• Document section:
Anonymous communication systems seek to hide patterns visible in communications to obscure relationships between people and the activities they carry out, typically over the Internet. Such systems have become increasingly popular as a result of the Internet developing into an important tool in the support and promotion of human rights. Examples of uses include the publication of videos showing human rights abuses, journalists soliciting information on government corruption, and law enforcement agencies monitoring websites operated by organized crime.

In all these examples there are motivated individuals who would want to discover the identity of the users of the anonymous communication system. Therefore it is of critical importance that the level of protection that the anonymous communication system provides is well understood. Overestimating the level might result in users putting themselves at unacceptable amounts of risk; underestimating the level might result in users avoiding using a system unnecessarily.

The task of measuring the level of anonymity offered by anonymous communication tools is challenging particularly because of the narrow safety margins which they necessarily offer. A system operating perfectly can only hide the real sender or receiver of a message within the ranks of the users of that system. An attacker who wants to de-anonymise a user can often also take into account auxiliary information collected through means other than monitoring the anonymous communication system.

For example, suppose a company discovers that a whistleblower has leaked documents, sent through an anonymous communication system, proving that management have authorised the bribing of government officials. If that anonymous communication system only had a million users that day, then there are at most a million candidates for who leaked the document. Intersecting the set of users of the system with the set of people who had access to the documents in question might leave only a handful of possibilities. Even a small amount of information disclosed by the anonymous communication system could leave the whistleblower singled out.

In contrast, encryption systems draw their strength from the large number of possible keys that could have been used to encrypt the information – far more than the number of users of the system. Adding to the key length imposes a linear cost to users of the system but increases the time needed to attack the system exponentially. As a result, modern encryption systems have a very large safety margin and so even serious weaknesses in encryption algorithms rarely have a practical effect on their security.

Therefore research on anonymous communication systems has focussed on improving security through increasing their number of users and decreasing the information disclosed to an observer. However, achieving either of these goals typically comes at a significant cost to users by reducing network capacity. As a result, it is not feasible to achieve the same safety margins that encryption systems offer and so it is important to develop ways to accurately measure the level of protection offered by anonymous communication systems. Then appropriate design choices can be made to provide the right trade-off between performance and security.

• Required work:
1. Quote the document section word for word, starting at "Anonymous communication systems seek" and ending with "by organized crime.".
2. Continue the document section that opens with "Anonymous communication systems seek".

• Supplied information:
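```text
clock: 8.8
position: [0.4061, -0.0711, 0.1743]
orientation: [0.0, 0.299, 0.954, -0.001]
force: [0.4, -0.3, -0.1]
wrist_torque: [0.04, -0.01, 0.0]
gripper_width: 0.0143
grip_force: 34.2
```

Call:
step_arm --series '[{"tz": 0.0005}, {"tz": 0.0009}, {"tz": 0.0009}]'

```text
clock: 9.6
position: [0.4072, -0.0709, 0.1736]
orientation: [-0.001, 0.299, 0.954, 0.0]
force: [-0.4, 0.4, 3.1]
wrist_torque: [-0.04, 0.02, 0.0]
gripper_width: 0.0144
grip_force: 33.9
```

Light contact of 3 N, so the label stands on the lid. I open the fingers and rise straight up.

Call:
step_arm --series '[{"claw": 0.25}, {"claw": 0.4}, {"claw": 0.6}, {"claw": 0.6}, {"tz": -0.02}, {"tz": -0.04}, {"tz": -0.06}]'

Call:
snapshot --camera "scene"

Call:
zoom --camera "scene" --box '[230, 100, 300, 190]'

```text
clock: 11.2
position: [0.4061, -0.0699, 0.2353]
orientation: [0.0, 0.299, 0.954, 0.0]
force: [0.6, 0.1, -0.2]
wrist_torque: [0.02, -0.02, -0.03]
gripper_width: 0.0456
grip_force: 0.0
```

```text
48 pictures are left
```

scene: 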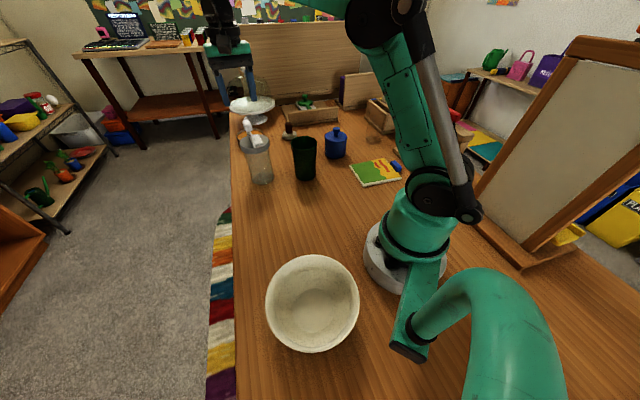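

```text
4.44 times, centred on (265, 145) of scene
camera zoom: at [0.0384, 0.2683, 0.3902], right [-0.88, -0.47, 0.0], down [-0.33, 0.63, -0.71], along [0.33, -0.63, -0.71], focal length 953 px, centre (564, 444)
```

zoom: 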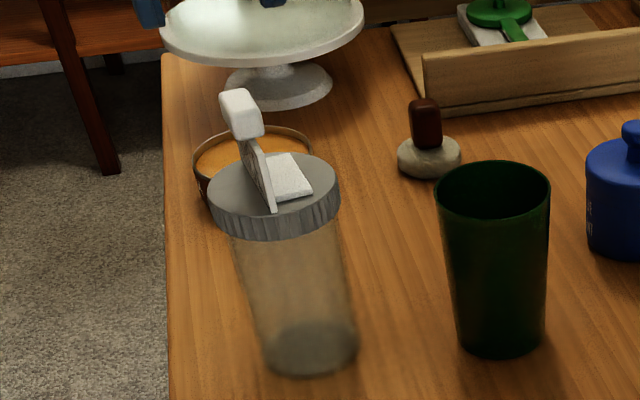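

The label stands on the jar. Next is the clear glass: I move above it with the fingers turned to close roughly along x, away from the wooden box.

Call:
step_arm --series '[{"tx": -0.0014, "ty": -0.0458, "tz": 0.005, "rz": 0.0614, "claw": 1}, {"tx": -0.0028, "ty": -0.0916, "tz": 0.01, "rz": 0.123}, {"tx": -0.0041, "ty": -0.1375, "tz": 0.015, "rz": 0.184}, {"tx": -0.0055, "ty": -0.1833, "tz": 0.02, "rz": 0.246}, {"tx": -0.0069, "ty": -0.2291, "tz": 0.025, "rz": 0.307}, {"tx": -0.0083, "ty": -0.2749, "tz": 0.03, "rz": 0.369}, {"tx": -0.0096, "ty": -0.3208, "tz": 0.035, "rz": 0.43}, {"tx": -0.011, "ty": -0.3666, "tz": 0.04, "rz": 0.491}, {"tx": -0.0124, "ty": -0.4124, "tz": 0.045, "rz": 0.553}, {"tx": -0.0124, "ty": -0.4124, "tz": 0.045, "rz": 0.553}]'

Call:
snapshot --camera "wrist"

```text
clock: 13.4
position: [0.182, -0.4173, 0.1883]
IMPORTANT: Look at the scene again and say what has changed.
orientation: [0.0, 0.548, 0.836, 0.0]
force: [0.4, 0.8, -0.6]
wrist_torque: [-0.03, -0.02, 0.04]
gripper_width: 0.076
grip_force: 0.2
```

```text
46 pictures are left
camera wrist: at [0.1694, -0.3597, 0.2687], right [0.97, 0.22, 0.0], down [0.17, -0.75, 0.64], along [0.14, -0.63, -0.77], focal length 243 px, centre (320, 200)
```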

• Expected responses:
1.
Anonymous communication systems seek to hide patterns visible in communications to obscure relationships between people and the activities they carry out, typically over the Internet. Such systems have become increasingly popular as a result of the Internet developing into an important tool in the support and promotion of human rights. Examples of uses include the publication of videos showing human rights abuses, journalists soliciting information on government corruption, and law enforcement agencies monitoring websites operated by organized crime.

2.
2 Email Mixes

One of the early applications of anonymous communication technology was to email. In a scheme proposed by Chaum [2] a user selects one or more “mixes” as a path through which his message should be sent. Messages are encrypted by a sender under multiple layers of public-key encryption (Fig. 1). Outside each layer of encryption is the address of the next mix, which allows messages to be routed. This mix can remove the next layer of encryption, and will find the address of the next mix in the path to which the message should be sent. Once the message reaches the last mix in the path, the plaintext of the message will be available along with the address of the ultimate destination of the message.

Each mix will see the immediate source of the message and the immediate destination. Therefore the first mix will know the sender’s address but not the recipient’s, and the last mix will know the recipient’s address, but not the sender’s. Similarly, someone observing messages flowing through the network will not be able to match incoming messages to outgoing messages based on the content because a decryption operation is carried out at each step which only a specific mix has the private key necessary to perform, and message lengths are fixed. Messages are also delayed at each mix, for a random period of time or until a particular number of messages have been received by a mix (or some combination of these) so as to complicate matching based on the time messages are sent and received.

In this way, the email mix network provides “unlinkability” [6] to messages because the attacker should not be able to link which messages entering the mix network correspond to which messages leaving the mix network. The mix network can also be seen to offer anonymity to its users – for each message leaving the network it should not be possible to establish its sender and for each message entering the network it should not be possible to establish its recipient. An attacker does however know a list of possible candidate senders for each message which leaves the network – the “sender anonymity set”. Similarly there is a “recipient anonymity set” for each message sent.

Fig. 1.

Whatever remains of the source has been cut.